*Given information:*

┄┄┄┄┄┄

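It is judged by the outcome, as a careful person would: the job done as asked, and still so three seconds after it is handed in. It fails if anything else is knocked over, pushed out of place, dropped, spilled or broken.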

┄┄┄┄┄┄

*Page excerpt:*
Why You Can’t Find Parental Control Apps in the iOS App Store

Illustration for article titled Why You Can't Find Parental Control Apps in the iOS App Store

iOS: If you’re having trouble finding a good parental control app in the iOS App Store, there’s a reason for that: MDM, or Mobile Device management. According to Apple, apps using MDM “incorrectly” pose serious security risk, and so the company is cracking down—but what does this actually mean?

What is Mobile Device Management?

Mobile Device Management (MDM) is a general term for any technology that allows one device to be controlled and/or monitored by another remotely. Parental control apps on iOS often rely on MDM as a means for controlling screen time, applying content filters, and collecting usage reports, because it’s the only way to obtain device permissions for these kinds of activities. Otherwise, your everyday app on the App Store can’t control your device to this great a degree.

This isn’t some newly implemented technology. MDM has been present on iPhone for years now, with Apple overseeing MDM certification for its devices and even controlling all MDM-based actions on iOS apps.

So why is Apple now so worried about apps using this feature in a way it wasn’t intended? The company now claims that apps with MDM can leave your personal data vulnerable and open to exploitation by hackers, hence the purging of parental control apps from the App Store.

┄┄┄┄┄┄

*Requirements:*
A – Could you quote the page excerpt from "Why You Can’t" up to and including "this actually mean?"?
B – Please continue the page excerpt.

*Response list:*
A –
Why You Can’t Find Parental Control Apps in the iOS App Store

Illustration for article titled Why You Can't Find Parental Control Apps in the iOS App Store

iOS: If you’re having trouble finding a good parental control app in the iOS App Store, there’s a reason for that: MDM, or Mobile Device management. According to Apple, apps using MDM “incorrectly” pose serious security risk, and so the company is cracking down—but what does this actually mean?

B –
On paper, the move makes sense. If an unwilling person is tricked into installing a certificate from a less-than-stellar app, they’ve just given over the keys to their digital kingdom—a privacy breach Apple would very much like to prevent.

“MDM does have legitimate uses. Businesses will sometimes install MDM on enterprise devices to keep better control over proprietary data and hardware. But it is incredibly risky—and a clear violation of App Store policies—for a private, consumer-focused app business to install MDM control over a customer’s device. Beyond the control that the app itself can exert over the user’s device, research has shown that MDM profiles could be used by hackers to gain access for malicious purposes,” reads a statement Apple published last last month.

Developers (try to) fight back

Several developers with parental control apps now affected by the new MDM policy have responded to Apple’s claims, and their arguments highlight some inconsistencies with Apple’s reasoning.

One app, OurPact, uses MDM to allow parents to set screen time limits on their child’s devices. OurPact’s developers released a statement using Apple’s own MDM documentation to refute the alleged security risks. You can read the full statement here, but the gist of the argument is that since Apple controls the entire MDM review process for iOS apps, properly vetted apps should not pose any of the risks Apple is warning against. As well, OurPact has been open about what it does and how it does it:

“OurPact’s core functionality would not be possible without the use of MDM; it is the only API available for the Apple platform that enables the remote management of applications and functions on children’s devices. We have also been transparent about our use of this technology since the outset, and have documented its use in our submissions to the App Store,” the company’s statement reads.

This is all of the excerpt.